■ **Task prompt**:
Return each line of the data below verbatim; pictures are to be left out.

■ **Data lines**:
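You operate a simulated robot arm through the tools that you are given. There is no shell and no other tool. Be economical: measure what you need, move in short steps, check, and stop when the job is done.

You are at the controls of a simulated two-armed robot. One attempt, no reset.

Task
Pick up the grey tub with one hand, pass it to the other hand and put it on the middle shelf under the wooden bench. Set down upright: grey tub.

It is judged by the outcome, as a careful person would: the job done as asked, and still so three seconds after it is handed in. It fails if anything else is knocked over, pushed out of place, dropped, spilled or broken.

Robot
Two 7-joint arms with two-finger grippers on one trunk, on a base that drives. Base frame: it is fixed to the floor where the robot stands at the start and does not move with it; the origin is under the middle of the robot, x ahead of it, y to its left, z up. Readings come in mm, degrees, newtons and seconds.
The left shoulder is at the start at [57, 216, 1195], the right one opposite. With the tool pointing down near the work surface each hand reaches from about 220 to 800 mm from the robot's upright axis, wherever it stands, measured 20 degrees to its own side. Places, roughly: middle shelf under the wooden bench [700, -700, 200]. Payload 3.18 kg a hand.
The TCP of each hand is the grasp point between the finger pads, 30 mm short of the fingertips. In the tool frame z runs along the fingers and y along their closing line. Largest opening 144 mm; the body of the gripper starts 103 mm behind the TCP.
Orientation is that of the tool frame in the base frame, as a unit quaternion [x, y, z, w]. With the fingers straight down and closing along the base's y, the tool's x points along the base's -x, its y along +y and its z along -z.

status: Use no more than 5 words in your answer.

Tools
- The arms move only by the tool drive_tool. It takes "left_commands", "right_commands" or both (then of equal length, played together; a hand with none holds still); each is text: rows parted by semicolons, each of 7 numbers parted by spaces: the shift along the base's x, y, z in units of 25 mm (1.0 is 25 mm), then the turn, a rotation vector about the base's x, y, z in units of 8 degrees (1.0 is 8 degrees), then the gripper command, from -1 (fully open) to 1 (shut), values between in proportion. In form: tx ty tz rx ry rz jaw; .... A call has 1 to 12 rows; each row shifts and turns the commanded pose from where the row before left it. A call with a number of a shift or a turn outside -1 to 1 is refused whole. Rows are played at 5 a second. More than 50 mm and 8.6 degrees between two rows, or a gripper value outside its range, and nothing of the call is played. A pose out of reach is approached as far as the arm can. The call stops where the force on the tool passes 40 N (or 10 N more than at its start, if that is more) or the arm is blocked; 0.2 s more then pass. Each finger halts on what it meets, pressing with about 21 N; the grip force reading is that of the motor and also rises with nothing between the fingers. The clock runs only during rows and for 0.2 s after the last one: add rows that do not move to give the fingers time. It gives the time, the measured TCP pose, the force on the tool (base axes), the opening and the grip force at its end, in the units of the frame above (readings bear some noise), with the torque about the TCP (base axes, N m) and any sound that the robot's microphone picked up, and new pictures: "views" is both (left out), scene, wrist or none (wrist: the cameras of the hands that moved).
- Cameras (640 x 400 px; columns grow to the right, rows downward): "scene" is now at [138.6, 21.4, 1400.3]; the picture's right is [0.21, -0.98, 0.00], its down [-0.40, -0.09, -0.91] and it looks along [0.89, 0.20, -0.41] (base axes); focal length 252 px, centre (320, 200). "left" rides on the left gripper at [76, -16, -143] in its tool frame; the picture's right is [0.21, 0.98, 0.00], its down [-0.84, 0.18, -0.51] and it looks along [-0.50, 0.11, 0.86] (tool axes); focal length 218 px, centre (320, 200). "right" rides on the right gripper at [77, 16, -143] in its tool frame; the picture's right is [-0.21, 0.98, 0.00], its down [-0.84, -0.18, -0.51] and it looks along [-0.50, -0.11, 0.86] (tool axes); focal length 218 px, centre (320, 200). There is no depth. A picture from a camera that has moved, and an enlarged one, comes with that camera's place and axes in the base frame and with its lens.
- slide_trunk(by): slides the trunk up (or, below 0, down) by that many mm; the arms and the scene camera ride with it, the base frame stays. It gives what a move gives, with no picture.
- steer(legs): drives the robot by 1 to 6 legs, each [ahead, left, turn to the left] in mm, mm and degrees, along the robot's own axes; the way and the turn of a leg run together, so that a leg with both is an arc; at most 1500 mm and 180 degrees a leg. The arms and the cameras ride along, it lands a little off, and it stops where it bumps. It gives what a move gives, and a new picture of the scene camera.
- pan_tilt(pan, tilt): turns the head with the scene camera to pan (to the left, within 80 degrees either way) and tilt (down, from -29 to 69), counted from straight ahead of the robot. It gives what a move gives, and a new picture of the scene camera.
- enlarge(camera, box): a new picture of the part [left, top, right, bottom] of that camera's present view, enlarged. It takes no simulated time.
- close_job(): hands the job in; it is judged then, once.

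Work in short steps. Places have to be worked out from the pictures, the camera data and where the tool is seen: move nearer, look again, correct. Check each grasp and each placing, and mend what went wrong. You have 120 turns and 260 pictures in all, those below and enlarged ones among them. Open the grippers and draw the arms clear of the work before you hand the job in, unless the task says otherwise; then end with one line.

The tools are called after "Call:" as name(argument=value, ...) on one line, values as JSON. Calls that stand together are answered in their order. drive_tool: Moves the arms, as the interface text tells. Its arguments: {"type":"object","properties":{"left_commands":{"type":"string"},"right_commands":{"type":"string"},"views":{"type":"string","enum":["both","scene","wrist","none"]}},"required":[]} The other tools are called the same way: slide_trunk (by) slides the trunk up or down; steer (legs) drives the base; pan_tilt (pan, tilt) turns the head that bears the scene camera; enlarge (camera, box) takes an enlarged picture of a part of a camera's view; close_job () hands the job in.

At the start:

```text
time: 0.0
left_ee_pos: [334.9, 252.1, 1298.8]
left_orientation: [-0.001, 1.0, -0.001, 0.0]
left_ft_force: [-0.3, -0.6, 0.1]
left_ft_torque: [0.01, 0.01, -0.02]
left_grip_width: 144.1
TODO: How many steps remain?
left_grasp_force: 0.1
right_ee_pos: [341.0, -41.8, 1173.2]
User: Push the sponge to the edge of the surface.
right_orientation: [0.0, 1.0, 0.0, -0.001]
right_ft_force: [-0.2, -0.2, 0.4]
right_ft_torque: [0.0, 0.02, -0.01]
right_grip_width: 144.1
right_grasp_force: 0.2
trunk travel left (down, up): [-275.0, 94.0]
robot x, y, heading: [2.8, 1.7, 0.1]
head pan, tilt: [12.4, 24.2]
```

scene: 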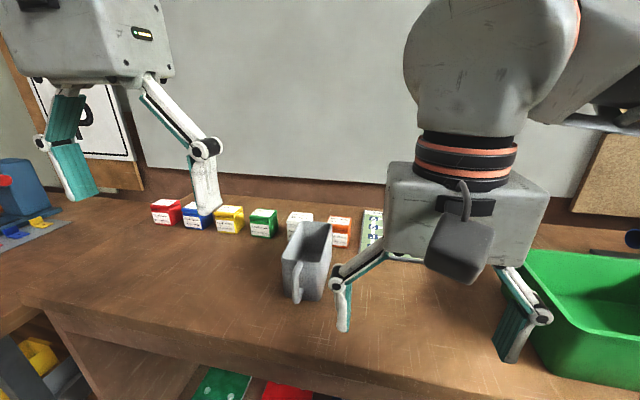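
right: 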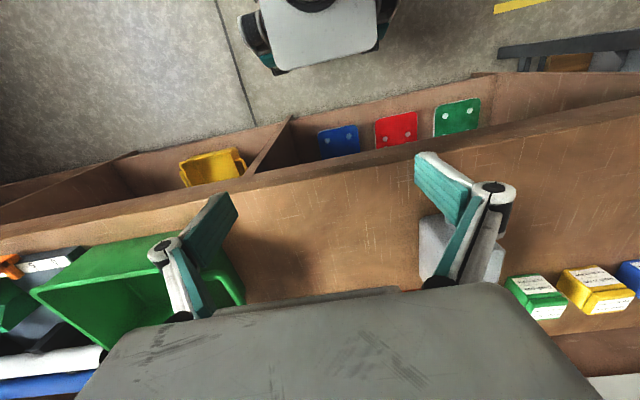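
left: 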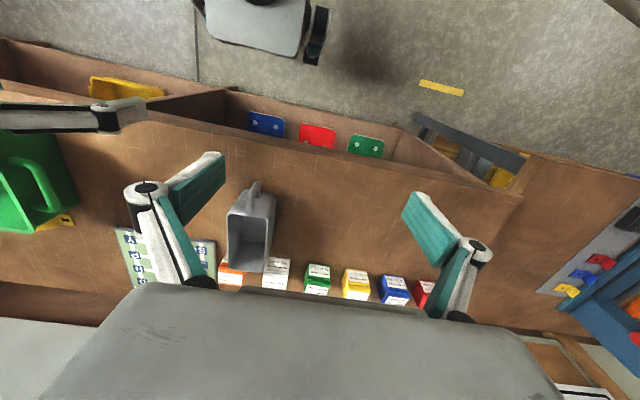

■ **Full response**:
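You operate a simulated robot arm through the tools that you are given. There is no shell and no other tool. Be economical: measure what you need, move in short steps, check, and stop when the job is done.

You are at the controls of a simulated two-armed robot. One attempt, no reset.

Task
Pick up the grey tub with one hand, pass it to the other hand and put it on the middle shelf under the wooden bench. Set down upright: grey tub.

It is judged by the outcome, as a careful person would: the job done as asked, and still so three seconds after it is handed in. It fails if anything else is knocked over, pushed out of place, dropped, spilled or broken.

Robot
Two 7-joint arms with two-finger grippers on one trunk, on a base that drives. Base frame: it is fixed to the floor where the robot stands at the start and does not move with it; the origin is under the middle of the robot, x ahead of it, y to its left, z up. Readings come in mm, degrees, newtons and seconds.
The left shoulder is at the start at [57, 216, 1195], the right one opposite. With the tool pointing down near the work surface each hand reaches from about 220 to 800 mm from the robot's upright axis, wherever it stands, measured 20 degrees to its own side. Places, roughly: middle shelf under the wooden bench [700, -700, 200]. Payload 3.18 kg a hand.
The TCP of each hand is the grasp point between the finger pads, 30 mm short of the fingertips. In the tool frame z runs along the fingers and y along their closing line. Largest opening 144 mm; the body of the gripper starts 103 mm behind the TCP.
Orientation is that of the tool frame in the base frame, as a unit quaternion [x, y, z, w]. With the fingers straight down and closing along the base's y, the tool's x points along the base's -x, its y along +y and its z along -z.

status: Use no more than 5 words in your answer.

Tools
- The arms move only by the tool drive_tool. It takes "left_commands", "right_commands" or both (then of equal length, played together; a hand with none holds still); each is text: rows parted by semicolons, each of 7 numbers parted by spaces: the shift along the base's x, y, z in units of 25 mm (1.0 is 25 mm), then the turn, a rotation vector about the base's x, y, z in units of 8 degrees (1.0 is 8 degrees), then the gripper command, from -1 (fully open) to 1 (shut), values between in proportion. In form: tx ty tz rx ry rz jaw; .... A call has 1 to 12 rows; each row shifts and turns the commanded pose from where the row before left it. A call with a number of a shift or a turn outside -1 to 1 is refused whole. Rows are played at 5 a second. More than 50 mm and 8.6 degrees between two rows, or a gripper value outside its range, and nothing of the call is played. A pose out of reach is approached as far as the arm can. The call stops where the force on the tool passes 40 N (or 10 N more than at its start, if that is more) or the arm is blocked; 0.2 s more then pass. Each finger halts on what it meets, pressing with about 21 N; the grip force reading is that of the motor and also rises with nothing between the fingers. The clock runs only during rows and for 0.2 s after the last one: add rows that do not move to give the fingers time. It gives the time, the measured TCP pose, the force on the tool (base axes), the opening and the grip force at its end, in the units of the frame above (readings bear some noise), with the torque about the TCP (base axes, N m) and any sound that the robot's microphone picked up, and new pictures: "views" is both (left out), scene, wrist or none (wrist: the cameras of the hands that moved).
- Cameras (640 x 400 px; columns grow to the right, rows downward): "scene" is now at [138.6, 21.4, 1400.3]; the picture's right is [0.21, -0.98, 0.00], its down [-0.40, -0.09, -0.91] and it looks along [0.89, 0.20, -0.41] (base axes); focal length 252 px, centre (320, 200). "left" rides on the left gripper at [76, -16, -143] in its tool frame; the picture's right is [0.21, 0.98, 0.00], its down [-0.84, 0.18, -0.51] and it looks along [-0.50, 0.11, 0.86] (tool axes); focal length 218 px, centre (320, 200). "right" rides on the right gripper at [77, 16, -143] in its tool frame; the picture's right is [-0.21, 0.98, 0.00], its down [-0.84, -0.18, -0.51] and it looks along [-0.50, -0.11, 0.86] (tool axes); focal length 218 px, centre (320, 200). There is no depth. A picture from a camera that has moved, and an enlarged one, comes with that camera's place and axes in the base frame and with its lens.
- slide_trunk(by): slides the trunk up (or, below 0, down) by that many mm; the arms and the scene camera ride with it, the base frame stays. It gives what a move gives, with no picture.
- steer(legs): drives the robot by 1 to 6 legs, each [ahead, left, turn to the left] in mm, mm and degrees, along the robot's own axes; the way and the turn of a leg run together, so that a leg with both is an arc; at most 1500 mm and 180 degrees a leg. The arms and the cameras ride along, it lands a little off, and it stops where it bumps. It gives what a move gives, and a new picture of the scene camera.
- pan_tilt(pan, tilt): turns the head with the scene camera to pan (to the left, within 80 degrees either way) and tilt (down, from -29 to 69), counted from straight ahead of the robot. It gives what a move gives, and a new picture of the scene camera.
- enlarge(camera, box): a new picture of the part [left, top, right, bottom] of that camera's present view, enlarged. It takes no simulated time.
- close_job(): hands the job in; it is judged then, once.

Work in short steps. Places have to be worked out from the pictures, the camera data and where the tool is seen: move nearer, look again, correct. Check each grasp and each placing, and mend what went wrong. You have 120 turns and 260 pictures in all, those below and enlarged ones among them. Open the grippers and draw the arms clear of the work before you hand the job in, unless the task says otherwise; then end with one line.

The tools are called after "Call:" as name(argument=value, ...) on one line, values as JSON. Calls that stand together are answered in their order. drive_tool: Moves the arms, as the interface text tells. Its arguments: {"type":"object","properties":{"left_commands":{"type":"string"},"right_commands":{"type":"string"},"views":{"type":"string","enum":["both","scene","wrist","none"]}},"required":[]} The other tools are called the same way: slide_trunk (by) slides the trunk up or down; steer (legs) drives the base; pan_tilt (pan, tilt) turns the head that bears the scene camera; enlarge (camera, box) takes an enlarged picture of a part of a camera's view; close_job () hands the job in.

At the start:

```text
time: 0.0
left_ee_pos: [334.9, 252.1, 1298.8]
left_orientation: [-0.001, 1.0, -0.001, 0.0]
left_ft_force: [-0.3, -0.6, 0.1]
left_ft_torque: [0.01, 0.01, -0.02]
left_grip_width: 144.1
TODO: How many steps remain?
left_grasp_force: 0.1
right_ee_pos: [341.0, -41.8, 1173.2]
User: Push the sponge to the edge of the surface.
right_orientation: [0.0, 1.0, 0.0, -0.001]
right_ft_force: [-0.2, -0.2, 0.4]
right_ft_torque: [0.0, 0.02, -0.01]
right_grip_width: 144.1
right_grasp_force: 0.2
trunk travel left (down, up): [-275.0, 94.0]
robot x, y, heading: [2.8, 1.7, 0.1]
head pan, tilt: [12.4, 24.2]
```

scene: 
right: 
left: 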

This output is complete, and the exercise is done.